Dados como esses fazem a gente ter consciência do que nós estamos fazendo com nosso tempo. Uma coisa é dizer “estou passando muito tempo no celular”. Outra é saber quanto tempo é esse. (Ontem eu abri o celular 129 vezes e passei 3 horas e 23 minutos ligado no total. Em 65% das vezes minha sessão no celular durou menos de um minuto).
Cultivando abobrinhas
Além do tempo em si, existe outro fator tão importante quanto: de que modo se usa o celular. Como escrevi no início deste artigo, o smartphone é o mais poderoso assessor pessoal de todos os tempos. E, por isso mesmo, um fabuloso instrumento de trabalho e projetos pessoais.

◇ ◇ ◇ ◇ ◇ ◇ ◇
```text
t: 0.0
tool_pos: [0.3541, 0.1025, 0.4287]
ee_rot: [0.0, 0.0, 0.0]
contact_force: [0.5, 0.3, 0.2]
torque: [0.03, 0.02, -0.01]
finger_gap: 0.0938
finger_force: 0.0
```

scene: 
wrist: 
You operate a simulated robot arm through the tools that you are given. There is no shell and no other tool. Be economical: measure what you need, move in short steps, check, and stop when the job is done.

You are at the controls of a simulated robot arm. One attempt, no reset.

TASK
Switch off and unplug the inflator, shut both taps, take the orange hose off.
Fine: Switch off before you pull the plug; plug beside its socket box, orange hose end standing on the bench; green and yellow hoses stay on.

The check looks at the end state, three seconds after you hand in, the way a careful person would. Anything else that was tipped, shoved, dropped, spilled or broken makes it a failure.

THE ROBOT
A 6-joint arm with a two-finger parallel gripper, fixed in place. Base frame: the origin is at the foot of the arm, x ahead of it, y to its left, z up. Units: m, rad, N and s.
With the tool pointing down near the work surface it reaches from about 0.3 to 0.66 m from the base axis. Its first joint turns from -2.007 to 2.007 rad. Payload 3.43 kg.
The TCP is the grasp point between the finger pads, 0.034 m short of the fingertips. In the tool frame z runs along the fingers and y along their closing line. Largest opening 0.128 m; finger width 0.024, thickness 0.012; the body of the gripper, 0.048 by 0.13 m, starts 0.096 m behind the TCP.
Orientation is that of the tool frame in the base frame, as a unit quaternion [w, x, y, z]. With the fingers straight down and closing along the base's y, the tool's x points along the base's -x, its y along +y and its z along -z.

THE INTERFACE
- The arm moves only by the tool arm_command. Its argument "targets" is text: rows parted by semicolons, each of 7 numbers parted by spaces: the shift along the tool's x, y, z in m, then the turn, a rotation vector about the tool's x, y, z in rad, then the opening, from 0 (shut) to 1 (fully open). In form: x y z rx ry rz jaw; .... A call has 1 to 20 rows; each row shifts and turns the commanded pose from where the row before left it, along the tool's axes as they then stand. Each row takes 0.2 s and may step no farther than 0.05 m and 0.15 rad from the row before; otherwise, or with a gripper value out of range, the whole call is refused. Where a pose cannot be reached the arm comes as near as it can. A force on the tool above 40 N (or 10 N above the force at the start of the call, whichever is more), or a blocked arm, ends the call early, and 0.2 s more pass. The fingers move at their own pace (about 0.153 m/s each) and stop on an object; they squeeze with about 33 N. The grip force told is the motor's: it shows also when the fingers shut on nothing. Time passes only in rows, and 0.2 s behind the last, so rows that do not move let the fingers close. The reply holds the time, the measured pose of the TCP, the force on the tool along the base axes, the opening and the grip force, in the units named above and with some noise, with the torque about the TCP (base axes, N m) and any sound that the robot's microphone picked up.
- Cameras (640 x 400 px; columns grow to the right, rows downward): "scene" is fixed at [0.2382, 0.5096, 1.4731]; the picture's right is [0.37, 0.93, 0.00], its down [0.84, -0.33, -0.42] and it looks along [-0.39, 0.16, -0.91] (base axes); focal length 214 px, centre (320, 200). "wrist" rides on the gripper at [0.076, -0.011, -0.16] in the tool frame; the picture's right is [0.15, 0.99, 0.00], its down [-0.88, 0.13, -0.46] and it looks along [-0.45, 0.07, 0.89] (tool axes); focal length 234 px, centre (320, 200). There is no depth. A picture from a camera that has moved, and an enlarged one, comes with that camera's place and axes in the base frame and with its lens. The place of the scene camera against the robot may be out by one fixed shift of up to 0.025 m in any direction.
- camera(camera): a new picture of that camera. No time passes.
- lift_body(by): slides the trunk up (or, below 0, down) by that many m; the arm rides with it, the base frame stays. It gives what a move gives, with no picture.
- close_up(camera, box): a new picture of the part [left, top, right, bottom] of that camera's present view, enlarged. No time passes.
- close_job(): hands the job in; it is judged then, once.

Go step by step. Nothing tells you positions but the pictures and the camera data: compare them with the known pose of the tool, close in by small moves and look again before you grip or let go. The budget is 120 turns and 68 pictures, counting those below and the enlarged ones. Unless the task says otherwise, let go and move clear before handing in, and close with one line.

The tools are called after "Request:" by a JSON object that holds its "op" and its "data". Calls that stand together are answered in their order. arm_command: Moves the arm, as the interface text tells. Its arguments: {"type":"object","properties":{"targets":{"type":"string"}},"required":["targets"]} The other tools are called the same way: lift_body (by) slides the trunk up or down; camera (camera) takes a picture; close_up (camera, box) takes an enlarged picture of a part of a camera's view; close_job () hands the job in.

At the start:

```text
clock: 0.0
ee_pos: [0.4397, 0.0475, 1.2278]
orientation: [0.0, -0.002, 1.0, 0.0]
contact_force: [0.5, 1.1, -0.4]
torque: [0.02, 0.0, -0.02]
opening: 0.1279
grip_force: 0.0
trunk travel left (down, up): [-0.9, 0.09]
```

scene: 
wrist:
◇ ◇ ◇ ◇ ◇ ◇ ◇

É aí que entra nossa escolha pessoal. O que queremos com nosso celular? O que queremos para nossa vida? Perder tempo ou construir uma obra?
Uma coisa é passar um dia cultivando abobrinhas nas redes sociais. Outra é se informar através dessas redes usando as melhores fontes. Uma coisa é levar papo-furado no WhatsApp. Outra é, por exemplo, escrever um livro. E o seu smartphone está completamente capacitado para isso, da pesquisa inicial à arte da capa.
Os instrumentos para uma vida produtiva estão no seu bolso. O foco, na sua cabeça.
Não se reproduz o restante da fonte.